━━━ Excerpt to read

By Harry Glazer
Ann Burgess, long serving LPN at the Parker Home senior residence in Piscataway, has set a remarkable record of rarely missing a day of work in her 30 plus years at Parker.
What inspires such incredible dedication?
If you ask Ann, she will tell you that a lot has to do with the company’s strong compassion not just for the elders and the participants it serves but for the staff as well.
Ann recalls, in particular, the gracious understanding her managers and coworkers gave her when her husband James, a former baker for the Wonder Bread bakery in East Brunswick, was on dialysis in the early 2000’s. Ann had to assist him with doctors’ appointments and treatments, sometimes in the middle of her work day, and Parker was always supportive.
Ann is also grateful that Parker accommodated her desire to shift to part-time work after her husband died in 2013. Though she was considering retirement, she wanted to stay active and to continue providing superb care for the nursing home residents. Recognizing her superior skills as a nurse and a role model to new nurses, Parker made a place for her by shifting its staffing in the senior residence.
Ann, in turn, is a very valuable part of Parker’s staff so it’s no mystery why managers have worked to accommodate her.
She is well known for her dedication to her work, her easy-going nature, and her consistently pleasant manner. Her motto is simple and straightforward: “You do what you have to do to help the elders. Because that is the goal of a nursing home – to bring happiness and care into the lives of those we serve.”
When Ann received a 30-year service award at Parker’s annual service award dinner on March 22nd, she was celebrated as one of four people who reached that major milestone in 2016.
Ann has another distinction at Parker, as one of a handful of people whose child has also joined the staff at Parker. In 2004, her daughter Tamara became a concierge working part-time at Parker’s homes in New Brunswick and Piscataway. Tamara has become a valued member of the team at Parker and is now a full-time concierge in the Pavilion who also works to support the Adult Day Program.

━━━━━━

_The task_.
Retype the section of the excerpt to read that opens with "What inspires such" and closes with "was always supportive.".

━━━ Stored data

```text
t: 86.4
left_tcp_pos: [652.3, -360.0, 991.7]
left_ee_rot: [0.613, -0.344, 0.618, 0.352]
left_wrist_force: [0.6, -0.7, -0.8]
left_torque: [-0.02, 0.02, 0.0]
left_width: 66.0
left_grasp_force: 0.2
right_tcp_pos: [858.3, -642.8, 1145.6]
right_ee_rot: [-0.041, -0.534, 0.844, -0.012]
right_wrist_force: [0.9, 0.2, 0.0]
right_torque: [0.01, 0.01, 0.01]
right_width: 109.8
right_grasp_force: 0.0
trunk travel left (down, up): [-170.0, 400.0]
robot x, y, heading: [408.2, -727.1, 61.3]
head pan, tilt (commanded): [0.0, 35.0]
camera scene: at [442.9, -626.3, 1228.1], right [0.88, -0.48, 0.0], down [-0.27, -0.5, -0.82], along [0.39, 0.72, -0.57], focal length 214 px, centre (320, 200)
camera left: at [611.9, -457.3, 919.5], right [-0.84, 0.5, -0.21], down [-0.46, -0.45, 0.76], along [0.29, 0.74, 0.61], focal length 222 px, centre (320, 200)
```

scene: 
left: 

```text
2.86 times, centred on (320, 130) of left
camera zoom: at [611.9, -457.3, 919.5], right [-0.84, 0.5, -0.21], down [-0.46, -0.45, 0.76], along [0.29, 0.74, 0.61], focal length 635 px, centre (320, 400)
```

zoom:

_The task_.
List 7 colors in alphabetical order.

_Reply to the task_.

━━━━━━

_Reply to the task_.
What inspires such incredible dedication?
If you ask Ann, she will tell you that a lot has to do with the company’s strong compassion not just for the elders and the participants it serves but for the staff as well.
Ann recalls, in particular, the gracious understanding her managers and coworkers gave her when her husband James, a former baker for the Wonder Bread bakery in East Brunswick, was on dialysis in the early 2000’s. Ann had to assist him with doctors’ appointments and treatments, sometimes in the middle of her work day, and Parker was always supportive.